_Page_
● ● ● ● ● ● ●

BUḌḌHĀ SIṄGH (b. 1891), a Ghadr revolutionary, was son of Īshar Siṅgh of the village of Sur Siṅgh, now in Amritsar district. He served in the Mule Battery at Bareilly but deserted and went to Shanghai, where he became a night watchman. He returned to India to take part in the armed revolution planned by the Ghadr Party and arrived in Calcutta aboard the S. S. Namsang on 13 October 1914. Finding that deserters were being retaken by their regiments, Buḍḍhā Siṅgh went back to Bareilly and rejoined the Mule Battery. It was there that he was arrested and brought to Lahore to stand trial in the supplementary Lahore conspiracy case of 1915. He was 24 at that time and was sentenced to transportation for life and forfeiture of property on 30 March 1916. He died in the Aṇḍamans jail where prisoners were given the harshest treatment. Torture and beating were part of it.

● ● ● ● ● ● ●

_Recorded information_
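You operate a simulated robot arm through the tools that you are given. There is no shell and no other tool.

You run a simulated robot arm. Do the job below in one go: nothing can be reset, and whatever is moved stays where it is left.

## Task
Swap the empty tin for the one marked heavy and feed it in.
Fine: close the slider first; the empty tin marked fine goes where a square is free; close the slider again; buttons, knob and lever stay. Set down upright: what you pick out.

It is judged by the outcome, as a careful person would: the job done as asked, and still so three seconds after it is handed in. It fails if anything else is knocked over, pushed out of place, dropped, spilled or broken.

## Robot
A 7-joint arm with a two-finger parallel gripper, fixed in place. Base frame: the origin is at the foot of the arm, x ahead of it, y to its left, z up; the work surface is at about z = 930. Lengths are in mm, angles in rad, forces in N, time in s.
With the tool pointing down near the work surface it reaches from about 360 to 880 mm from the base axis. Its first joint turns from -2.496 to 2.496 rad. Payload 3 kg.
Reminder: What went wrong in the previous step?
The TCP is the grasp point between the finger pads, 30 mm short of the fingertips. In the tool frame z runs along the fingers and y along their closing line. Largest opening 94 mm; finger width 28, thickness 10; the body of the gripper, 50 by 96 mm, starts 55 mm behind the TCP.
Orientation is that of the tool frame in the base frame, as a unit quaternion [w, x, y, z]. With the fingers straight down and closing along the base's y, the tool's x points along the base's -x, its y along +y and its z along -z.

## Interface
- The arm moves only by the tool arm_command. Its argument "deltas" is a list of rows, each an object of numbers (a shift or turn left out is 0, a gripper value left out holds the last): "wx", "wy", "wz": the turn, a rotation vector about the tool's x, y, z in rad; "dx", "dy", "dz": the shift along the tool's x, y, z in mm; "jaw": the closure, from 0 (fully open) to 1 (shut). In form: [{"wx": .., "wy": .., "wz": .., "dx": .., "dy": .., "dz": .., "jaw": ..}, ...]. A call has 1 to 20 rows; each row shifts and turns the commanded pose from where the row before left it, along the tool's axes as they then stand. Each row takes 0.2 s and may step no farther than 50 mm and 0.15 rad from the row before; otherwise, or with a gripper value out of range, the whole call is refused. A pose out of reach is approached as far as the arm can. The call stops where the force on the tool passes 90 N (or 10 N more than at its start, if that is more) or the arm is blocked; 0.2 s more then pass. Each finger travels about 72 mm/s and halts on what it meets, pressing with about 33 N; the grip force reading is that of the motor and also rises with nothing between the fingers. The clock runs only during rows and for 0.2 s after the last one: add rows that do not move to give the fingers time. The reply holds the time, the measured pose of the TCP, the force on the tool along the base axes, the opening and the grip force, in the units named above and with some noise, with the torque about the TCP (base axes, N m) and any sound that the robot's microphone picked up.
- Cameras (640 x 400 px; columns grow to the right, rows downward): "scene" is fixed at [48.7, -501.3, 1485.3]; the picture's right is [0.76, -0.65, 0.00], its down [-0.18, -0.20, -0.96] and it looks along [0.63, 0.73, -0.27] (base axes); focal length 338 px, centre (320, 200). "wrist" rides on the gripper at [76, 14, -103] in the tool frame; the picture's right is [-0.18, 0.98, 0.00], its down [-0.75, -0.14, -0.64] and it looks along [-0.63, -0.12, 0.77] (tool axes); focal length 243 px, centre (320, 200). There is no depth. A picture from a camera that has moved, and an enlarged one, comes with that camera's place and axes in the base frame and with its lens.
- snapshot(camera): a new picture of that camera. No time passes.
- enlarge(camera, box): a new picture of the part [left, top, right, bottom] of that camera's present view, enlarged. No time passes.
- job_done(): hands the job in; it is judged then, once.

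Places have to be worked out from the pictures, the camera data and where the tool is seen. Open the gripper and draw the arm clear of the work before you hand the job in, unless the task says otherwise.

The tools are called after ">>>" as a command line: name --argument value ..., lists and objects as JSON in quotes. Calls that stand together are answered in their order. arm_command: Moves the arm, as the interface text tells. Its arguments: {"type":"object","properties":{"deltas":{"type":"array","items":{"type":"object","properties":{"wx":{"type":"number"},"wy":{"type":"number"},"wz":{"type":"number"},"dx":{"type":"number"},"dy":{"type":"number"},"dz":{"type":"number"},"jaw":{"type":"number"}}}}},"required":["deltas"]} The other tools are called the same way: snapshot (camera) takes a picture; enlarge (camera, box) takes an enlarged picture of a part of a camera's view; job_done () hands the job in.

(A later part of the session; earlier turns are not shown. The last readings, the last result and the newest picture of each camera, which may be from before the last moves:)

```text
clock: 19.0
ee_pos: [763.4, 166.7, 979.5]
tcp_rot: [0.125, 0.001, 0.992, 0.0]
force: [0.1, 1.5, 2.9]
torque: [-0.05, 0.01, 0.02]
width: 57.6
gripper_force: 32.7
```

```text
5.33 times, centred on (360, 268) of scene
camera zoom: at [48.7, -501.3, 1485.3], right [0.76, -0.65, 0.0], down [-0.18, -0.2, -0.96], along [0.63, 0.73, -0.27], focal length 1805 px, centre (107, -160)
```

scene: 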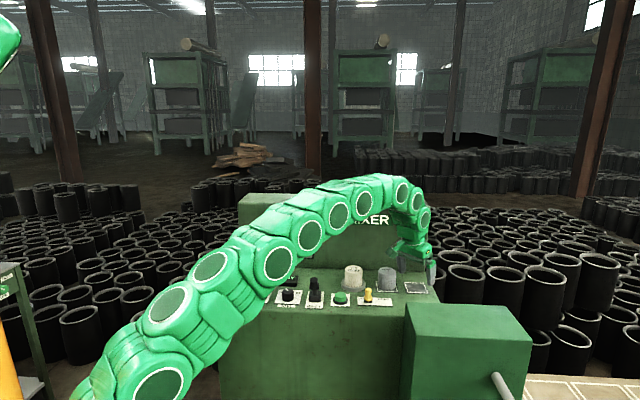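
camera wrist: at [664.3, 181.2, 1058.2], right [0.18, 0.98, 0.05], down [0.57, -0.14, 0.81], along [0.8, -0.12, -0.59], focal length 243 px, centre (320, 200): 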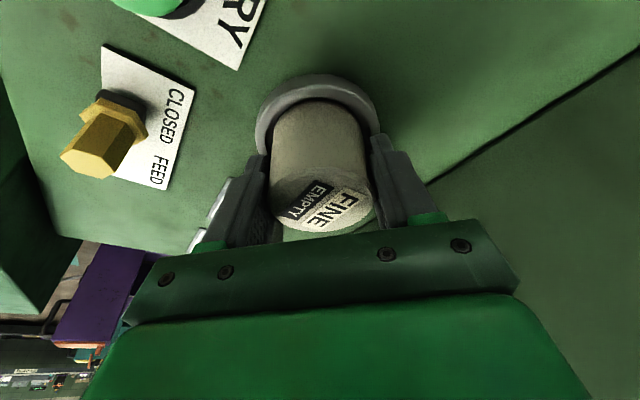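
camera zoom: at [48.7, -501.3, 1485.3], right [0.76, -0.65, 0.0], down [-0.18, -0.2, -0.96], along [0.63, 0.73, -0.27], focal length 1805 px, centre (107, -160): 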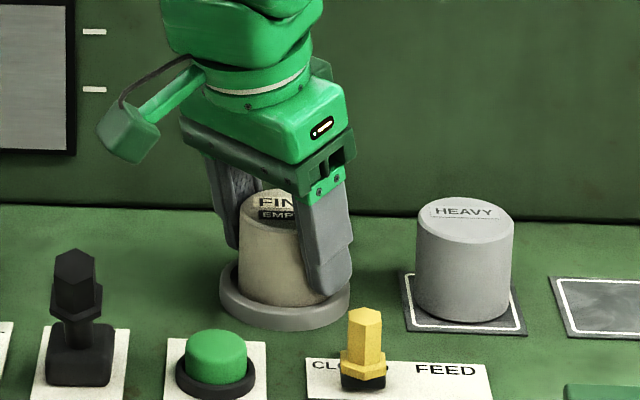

● ● ● ● ● ● ●

_What the task requires_
Locate "BUḌḌHĀ SIṄGH (b." and "part of it." in the page, and write out these words with everything between them.

_Written response_
BUḌḌHĀ SIṄGH (b. 1891), a Ghadr revolutionary, was son of Īshar Siṅgh of the village of Sur Siṅgh, now in Amritsar district. He served in the Mule Battery at Bareilly but deserted and went to Shanghai, where he became a night watchman. He returned to India to take part in the armed revolution planned by the Ghadr Party and arrived in Calcutta aboard the S. S. Namsang on 13 October 1914. Finding that deserters were being retaken by their regiments, Buḍḍhā Siṅgh went back to Bareilly and rejoined the Mule Battery. It was there that he was arrested and brought to Lahore to stand trial in the supplementary Lahore conspiracy case of 1915. He was 24 at that time and was sentenced to transportation for life and forfeiture of property on 30 March 1916. He died in the Aṇḍamans jail where prisoners were given the harshest treatment. Torture and beating were part of it.